◆ **INSTRUCTIONS TO FOLLOW**
Reproduce the whole listing, character for character.

++++ DATASET EXTRACT

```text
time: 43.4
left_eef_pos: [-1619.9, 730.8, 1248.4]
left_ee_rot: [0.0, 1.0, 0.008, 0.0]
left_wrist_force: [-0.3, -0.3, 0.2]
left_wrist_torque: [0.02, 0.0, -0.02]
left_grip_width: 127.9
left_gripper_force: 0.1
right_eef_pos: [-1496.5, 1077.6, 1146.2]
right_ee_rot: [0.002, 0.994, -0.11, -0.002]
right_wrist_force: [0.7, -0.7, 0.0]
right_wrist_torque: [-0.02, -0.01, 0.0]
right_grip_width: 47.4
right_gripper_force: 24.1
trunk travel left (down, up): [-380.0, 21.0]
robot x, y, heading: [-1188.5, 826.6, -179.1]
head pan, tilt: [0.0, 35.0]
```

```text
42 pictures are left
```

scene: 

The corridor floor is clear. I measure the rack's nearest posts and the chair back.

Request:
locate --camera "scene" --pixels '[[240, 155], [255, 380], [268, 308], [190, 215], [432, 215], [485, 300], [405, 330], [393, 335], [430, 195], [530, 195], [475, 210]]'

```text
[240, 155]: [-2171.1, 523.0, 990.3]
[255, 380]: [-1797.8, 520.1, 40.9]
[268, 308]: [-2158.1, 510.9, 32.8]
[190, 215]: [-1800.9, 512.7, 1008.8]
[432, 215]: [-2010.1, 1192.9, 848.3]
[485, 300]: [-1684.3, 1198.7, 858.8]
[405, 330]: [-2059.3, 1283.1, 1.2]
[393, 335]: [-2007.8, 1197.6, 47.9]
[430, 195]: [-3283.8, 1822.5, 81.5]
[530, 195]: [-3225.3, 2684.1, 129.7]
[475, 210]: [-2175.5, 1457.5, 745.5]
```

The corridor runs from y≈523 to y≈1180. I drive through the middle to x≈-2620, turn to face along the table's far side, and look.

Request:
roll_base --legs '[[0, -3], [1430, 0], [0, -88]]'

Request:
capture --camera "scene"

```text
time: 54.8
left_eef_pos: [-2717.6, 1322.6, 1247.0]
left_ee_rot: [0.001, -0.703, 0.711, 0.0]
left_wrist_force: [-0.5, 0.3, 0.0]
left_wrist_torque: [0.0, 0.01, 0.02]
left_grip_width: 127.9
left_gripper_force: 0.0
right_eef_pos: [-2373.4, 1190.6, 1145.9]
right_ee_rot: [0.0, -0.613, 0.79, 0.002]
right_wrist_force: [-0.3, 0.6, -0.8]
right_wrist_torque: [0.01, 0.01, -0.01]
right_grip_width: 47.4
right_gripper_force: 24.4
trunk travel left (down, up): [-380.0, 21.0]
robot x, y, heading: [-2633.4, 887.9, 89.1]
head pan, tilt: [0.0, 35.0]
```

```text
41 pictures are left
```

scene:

++++++++

◆ **SOLUTION TO THE PROBLEM**
```text
time: 43.4
left_eef_pos: [-1619.9, 730.8, 1248.4]
left_ee_rot: [0.0, 1.0, 0.008, 0.0]
left_wrist_force: [-0.3, -0.3, 0.2]
left_wrist_torque: [0.02, 0.0, -0.02]
left_grip_width: 127.9
left_gripper_force: 0.1
right_eef_pos: [-1496.5, 1077.6, 1146.2]
right_ee_rot: [0.002, 0.994, -0.11, -0.002]
right_wrist_force: [0.7, -0.7, 0.0]
right_wrist_torque: [-0.02, -0.01, 0.0]
right_grip_width: 47.4
right_gripper_force: 24.1
trunk travel left (down, up): [-380.0, 21.0]
robot x, y, heading: [-1188.5, 826.6, -179.1]
head pan, tilt: [0.0, 35.0]
```

```text
42 pictures are left
```

scene: 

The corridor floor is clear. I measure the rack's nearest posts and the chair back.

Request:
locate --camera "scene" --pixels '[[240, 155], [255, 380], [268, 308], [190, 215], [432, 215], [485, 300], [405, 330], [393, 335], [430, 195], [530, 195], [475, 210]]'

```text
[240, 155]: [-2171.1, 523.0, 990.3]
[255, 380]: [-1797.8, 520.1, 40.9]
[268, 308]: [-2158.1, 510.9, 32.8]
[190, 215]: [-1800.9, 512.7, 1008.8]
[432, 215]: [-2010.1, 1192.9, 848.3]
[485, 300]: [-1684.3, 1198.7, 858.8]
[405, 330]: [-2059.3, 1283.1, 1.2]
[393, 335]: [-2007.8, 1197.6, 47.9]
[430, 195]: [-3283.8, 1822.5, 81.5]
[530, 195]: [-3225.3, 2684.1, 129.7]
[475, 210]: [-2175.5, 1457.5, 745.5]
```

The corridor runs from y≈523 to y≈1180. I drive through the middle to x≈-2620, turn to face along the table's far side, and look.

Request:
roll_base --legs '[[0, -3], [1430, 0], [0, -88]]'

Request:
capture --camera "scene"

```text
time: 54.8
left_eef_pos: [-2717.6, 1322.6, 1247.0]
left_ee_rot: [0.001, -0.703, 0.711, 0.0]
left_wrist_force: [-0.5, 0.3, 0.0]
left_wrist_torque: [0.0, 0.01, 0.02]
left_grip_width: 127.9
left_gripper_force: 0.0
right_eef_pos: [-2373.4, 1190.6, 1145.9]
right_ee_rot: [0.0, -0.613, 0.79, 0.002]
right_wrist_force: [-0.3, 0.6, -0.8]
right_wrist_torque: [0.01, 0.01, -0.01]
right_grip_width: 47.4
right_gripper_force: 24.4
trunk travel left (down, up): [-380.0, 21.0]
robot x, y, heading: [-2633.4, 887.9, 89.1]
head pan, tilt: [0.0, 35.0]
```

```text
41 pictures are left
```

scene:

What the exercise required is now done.